Retype the section of the page that opens with "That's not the" and closes with "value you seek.".

Page ▸

* Begin *

That's not the fastest. The fastest one is using lookup table, especially if you create one that uses 65536 (4 byte) key. Then it's nearly twice as fast as the magic numbers method. –  Hubert Kario Aug 21 '12 at 13:15
1  
@Hubert Kario: have you actually ever measured it? memory lookups are a lot more costly than bit operations... –  Karoly Horvath Aug 21 '12 at 13:17
    
@HubertKario The classic lookup method uses 256 numbers. 65536 is two bytes, not four. –  dasblinkenlight Aug 21 '12 at 13:19

The "best" way might depend upon what CPU architecture your code is running on. For example, Intel/AMD CPUs starting with Nehalem/Barcelona support a "popcnt" instruction which computes the number of 1 bits in an integer register, so in as few as two instructions (popcnt and bitwise AND with 1) you could compute the value you seek.

* End *

Data provided ▸
* Begin *

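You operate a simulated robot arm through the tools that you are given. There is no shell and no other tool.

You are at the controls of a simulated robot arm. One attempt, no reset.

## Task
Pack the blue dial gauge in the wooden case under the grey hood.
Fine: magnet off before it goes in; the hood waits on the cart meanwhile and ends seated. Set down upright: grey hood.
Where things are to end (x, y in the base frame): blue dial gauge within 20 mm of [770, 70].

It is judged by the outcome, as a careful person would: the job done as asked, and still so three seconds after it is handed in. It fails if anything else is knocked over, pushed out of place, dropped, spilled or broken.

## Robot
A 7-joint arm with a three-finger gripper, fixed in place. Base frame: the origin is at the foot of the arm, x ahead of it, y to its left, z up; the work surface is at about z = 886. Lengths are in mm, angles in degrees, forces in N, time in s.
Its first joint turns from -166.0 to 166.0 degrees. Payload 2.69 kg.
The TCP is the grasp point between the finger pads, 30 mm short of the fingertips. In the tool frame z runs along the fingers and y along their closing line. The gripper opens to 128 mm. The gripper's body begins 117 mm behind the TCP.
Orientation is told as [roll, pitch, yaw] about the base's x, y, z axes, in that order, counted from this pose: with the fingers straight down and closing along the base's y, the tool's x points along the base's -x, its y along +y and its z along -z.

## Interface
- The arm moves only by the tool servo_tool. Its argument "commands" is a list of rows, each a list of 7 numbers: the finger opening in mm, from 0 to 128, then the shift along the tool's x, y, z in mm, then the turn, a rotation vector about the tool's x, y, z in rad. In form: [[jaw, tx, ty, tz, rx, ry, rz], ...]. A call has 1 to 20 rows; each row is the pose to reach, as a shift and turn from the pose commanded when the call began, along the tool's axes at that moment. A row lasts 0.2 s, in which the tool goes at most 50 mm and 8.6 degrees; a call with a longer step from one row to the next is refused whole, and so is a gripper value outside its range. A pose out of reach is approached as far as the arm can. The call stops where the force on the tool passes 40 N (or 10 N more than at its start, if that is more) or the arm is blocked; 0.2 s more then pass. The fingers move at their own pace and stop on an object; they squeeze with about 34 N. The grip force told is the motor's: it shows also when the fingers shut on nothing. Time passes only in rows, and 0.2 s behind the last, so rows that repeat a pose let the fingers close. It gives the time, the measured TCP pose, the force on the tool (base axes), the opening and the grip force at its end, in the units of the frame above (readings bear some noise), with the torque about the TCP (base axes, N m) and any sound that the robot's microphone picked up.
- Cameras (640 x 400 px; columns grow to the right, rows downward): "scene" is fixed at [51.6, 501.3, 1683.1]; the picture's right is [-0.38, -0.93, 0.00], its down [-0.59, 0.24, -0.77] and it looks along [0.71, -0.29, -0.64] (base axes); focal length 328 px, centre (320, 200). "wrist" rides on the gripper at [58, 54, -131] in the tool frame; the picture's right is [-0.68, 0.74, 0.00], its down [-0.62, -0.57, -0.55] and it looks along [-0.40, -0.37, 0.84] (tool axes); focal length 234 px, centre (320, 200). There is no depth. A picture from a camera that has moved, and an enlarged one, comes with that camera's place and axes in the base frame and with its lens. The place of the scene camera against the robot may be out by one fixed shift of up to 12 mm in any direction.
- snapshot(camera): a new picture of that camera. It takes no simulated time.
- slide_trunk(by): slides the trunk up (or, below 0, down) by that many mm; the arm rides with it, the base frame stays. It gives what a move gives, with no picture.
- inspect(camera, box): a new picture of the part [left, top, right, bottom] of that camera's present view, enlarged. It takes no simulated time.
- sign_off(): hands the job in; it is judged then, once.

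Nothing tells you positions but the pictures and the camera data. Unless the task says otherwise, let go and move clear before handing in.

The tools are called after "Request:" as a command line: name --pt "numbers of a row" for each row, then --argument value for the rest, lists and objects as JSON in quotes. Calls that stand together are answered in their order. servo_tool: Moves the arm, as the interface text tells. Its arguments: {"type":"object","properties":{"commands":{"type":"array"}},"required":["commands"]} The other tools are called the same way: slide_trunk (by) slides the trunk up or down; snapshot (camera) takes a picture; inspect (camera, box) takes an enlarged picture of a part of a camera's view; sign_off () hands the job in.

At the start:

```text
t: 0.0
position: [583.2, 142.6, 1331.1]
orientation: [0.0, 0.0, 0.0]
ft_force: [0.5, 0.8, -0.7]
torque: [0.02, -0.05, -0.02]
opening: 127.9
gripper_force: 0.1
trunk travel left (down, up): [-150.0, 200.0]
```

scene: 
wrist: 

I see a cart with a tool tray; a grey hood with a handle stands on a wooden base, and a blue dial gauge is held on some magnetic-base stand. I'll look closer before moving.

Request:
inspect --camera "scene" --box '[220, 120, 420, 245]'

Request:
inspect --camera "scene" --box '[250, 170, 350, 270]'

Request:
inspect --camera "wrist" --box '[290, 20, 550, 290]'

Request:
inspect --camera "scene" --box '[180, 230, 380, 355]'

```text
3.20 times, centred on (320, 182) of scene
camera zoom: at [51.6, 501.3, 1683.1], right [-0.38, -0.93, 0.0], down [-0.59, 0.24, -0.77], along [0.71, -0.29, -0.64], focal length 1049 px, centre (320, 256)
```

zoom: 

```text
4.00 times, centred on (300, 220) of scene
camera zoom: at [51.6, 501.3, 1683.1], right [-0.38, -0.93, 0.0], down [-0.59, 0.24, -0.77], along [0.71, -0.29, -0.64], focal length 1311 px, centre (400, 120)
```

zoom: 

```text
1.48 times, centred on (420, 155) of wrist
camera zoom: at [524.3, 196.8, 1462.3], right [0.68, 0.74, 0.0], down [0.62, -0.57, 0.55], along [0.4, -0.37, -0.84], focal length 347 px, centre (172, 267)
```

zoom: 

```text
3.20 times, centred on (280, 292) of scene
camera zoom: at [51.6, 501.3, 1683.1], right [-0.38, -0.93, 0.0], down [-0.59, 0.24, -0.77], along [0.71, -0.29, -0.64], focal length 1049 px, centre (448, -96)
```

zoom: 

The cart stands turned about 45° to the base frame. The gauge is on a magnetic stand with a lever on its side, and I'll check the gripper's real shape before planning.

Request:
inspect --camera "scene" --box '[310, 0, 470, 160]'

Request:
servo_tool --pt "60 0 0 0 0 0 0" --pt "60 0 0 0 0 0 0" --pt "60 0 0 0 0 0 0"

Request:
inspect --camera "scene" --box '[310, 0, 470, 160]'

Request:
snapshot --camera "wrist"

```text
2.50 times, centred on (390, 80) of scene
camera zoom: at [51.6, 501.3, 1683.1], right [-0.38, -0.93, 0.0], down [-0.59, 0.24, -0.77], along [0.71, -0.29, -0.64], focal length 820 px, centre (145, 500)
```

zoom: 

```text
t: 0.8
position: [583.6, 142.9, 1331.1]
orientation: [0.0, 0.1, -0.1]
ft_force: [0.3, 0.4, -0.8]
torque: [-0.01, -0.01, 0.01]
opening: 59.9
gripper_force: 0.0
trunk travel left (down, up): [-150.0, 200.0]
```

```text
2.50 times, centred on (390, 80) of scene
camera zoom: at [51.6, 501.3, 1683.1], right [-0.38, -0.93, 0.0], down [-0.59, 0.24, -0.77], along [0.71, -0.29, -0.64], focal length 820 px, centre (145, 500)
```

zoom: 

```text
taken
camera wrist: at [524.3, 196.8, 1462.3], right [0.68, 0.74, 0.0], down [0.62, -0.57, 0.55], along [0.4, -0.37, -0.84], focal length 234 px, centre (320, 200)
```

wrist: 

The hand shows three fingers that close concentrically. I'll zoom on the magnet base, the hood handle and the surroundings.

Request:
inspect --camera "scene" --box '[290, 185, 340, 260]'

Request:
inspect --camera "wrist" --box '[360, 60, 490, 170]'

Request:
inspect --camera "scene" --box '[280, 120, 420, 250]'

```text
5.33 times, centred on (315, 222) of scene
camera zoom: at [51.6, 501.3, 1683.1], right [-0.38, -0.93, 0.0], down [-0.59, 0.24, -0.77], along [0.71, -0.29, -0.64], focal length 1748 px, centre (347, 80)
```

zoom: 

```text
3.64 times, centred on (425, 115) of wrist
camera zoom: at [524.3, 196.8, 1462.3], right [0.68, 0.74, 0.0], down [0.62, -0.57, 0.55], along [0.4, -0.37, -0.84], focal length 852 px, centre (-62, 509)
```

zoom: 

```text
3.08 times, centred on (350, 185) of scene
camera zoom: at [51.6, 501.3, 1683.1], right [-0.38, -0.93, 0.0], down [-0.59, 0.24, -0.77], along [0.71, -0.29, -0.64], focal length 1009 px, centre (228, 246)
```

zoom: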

* End *

Task output ▸
That's not the fastest. The fastest one is using lookup table, especially if you create one that uses 65536 (4 byte) key. Then it's nearly twice as fast as the magic numbers method. –  Hubert Kario Aug 21 '12 at 13:15
1  
@Hubert Kario: have you actually ever measured it? memory lookups are a lot more costly than bit operations... –  Karoly Horvath Aug 21 '12 at 13:17
    
@HubertKario The classic lookup method uses 256 numbers. 65536 is two bytes, not four. –  dasblinkenlight Aug 21 '12 at 13:19

The "best" way might depend upon what CPU architecture your code is running on. For example, Intel/AMD CPUs starting with Nehalem/Barcelona support a "popcnt" instruction which computes the number of 1 bits in an integer register, so in as few as two instructions (popcnt and bitwise AND with 1) you could compute the value you seek.